## TEXT EXTRACT:
1- Le mot intellectuel provient du mot latin intellectus, de intellegere, dans le sens d’établir des liaisons logiques, des connexions entre les choses. La fonction de l’intellectuel n’est pas à proprement parler récente car à l’époque de la Grèce antique des leaders charismatiques, qui font l’intellectuel, se retrouvent dès la première étape du mouvement social, comme Gorgias ou Protagoras, ont marqué leur époque par une démarche passionnelle de l’esprit, le contrepoids des actes réels. L’intellectuel et le journaliste ne sauraient vivre en vase clos. La méthodologie pour produire est simple : pour paraphraser le grand philosophe allemand Hegel, méthodologie reprise par Karl Marx dans Le Capital, il observe d’abord le concret réel, ensuite il fait des abstractions, les scientifiques diront des hypothèses.

Il aboutit à un concret abstrait c’est-à-dire son œuvre. Si le résultat final permet de comprendre le fonctionnement du concret réel à partir du canevas théorique élaboré, les abstractions sont bonnes. C’est aussi la méthodologie utilisée en sciences politiques pour déterminer le niveau de gouvernance dite des 80/20%.

En effet, 20% d’actions bien ciblées ont un impact sur 80% de la société, mais 80% d’actions désordonnées que l’on voile par de l’activisme ministériel n’ont un impact que sur 20%. Aussi l’intellectuel se pose entre la réalité et le devenir de l’humain devant tenir compte de la complexité de la société toujours en mouvement d’où l’importance de la multi pluridisciplinarité et donc du mouvement de l’histoire. L’intellectuel et le journaliste produisent ainsi de la culture qui n’est pas figée, mais évolutive, fortement marquée par l’ouverture de la société sur l’environnement englobant l’ensemble des valeurs, des mythes, des rites et des signes partagés par la majorité du corps social et est un constituant essentiel de la culture d’une manière générale, de la culture d’entreprise, du transfert technologique d’une manière particulière et tenant compte du rôle d’ Internet et des nouvelles technologies, où le monde est devenu une maison de verre, en vue de l’adaptation de la diffusion des connaissances. Cette approche socioculturelle qui rend compte de la complexité de nos sociétés doit beaucoup aux importants travaux sous l’angle de l’approche de l’anthropologie économique de l’économiste indien prix Nobel Amartya Sen où d’ailleurs selon cet auteur, il ne peut y avoir de développement durable sans l’instauration d’un Etat de droit et de la démocratie tenant compte de l’anthropologie culturelle de chaque société, qui permet à la fois la tolérance, la confrontation des idées contradictoires utiles et donc l’épanouissement des énergies créatrices. Cela renvoie au concept de rationalité, (voir les importants travaux du grand philosophe allemand Kant) qui est relative et historiquement datée comme l’ont montré les importants travaux de Malinowski sur les tribus d’Australie. Car, il s’agit de ne pas plaquer des schémas importés sur certaines structures sociales figées où il y a risque d’avoir un rejet (comme une greffe sur un corps humain) du fait que l’enseignement universel que l’on peut retirer de l’Occident- est qu’il n’existe pas de modèle universel.

## DATASET SECTION:
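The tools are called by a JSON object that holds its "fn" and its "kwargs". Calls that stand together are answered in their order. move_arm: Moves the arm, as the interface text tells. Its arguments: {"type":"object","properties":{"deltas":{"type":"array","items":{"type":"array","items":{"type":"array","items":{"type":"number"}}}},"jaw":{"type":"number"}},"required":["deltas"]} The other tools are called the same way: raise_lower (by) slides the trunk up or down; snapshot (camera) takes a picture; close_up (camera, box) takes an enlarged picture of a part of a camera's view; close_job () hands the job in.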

## OBJECTIVE:
Transcribe the text extract beginning at "Il aboutit à". Stop after "dite des 80/20%.".

## ANSWER TO THIS TASK:
Il aboutit à un concret abstrait c’est-à-dire son œuvre. Si le résultat final permet de comprendre le fonctionnement du concret réel à partir du canevas théorique élaboré, les abstractions sont bonnes. C’est aussi la méthodologie utilisée en sciences politiques pour déterminer le niveau de gouvernance dite des 80/20%.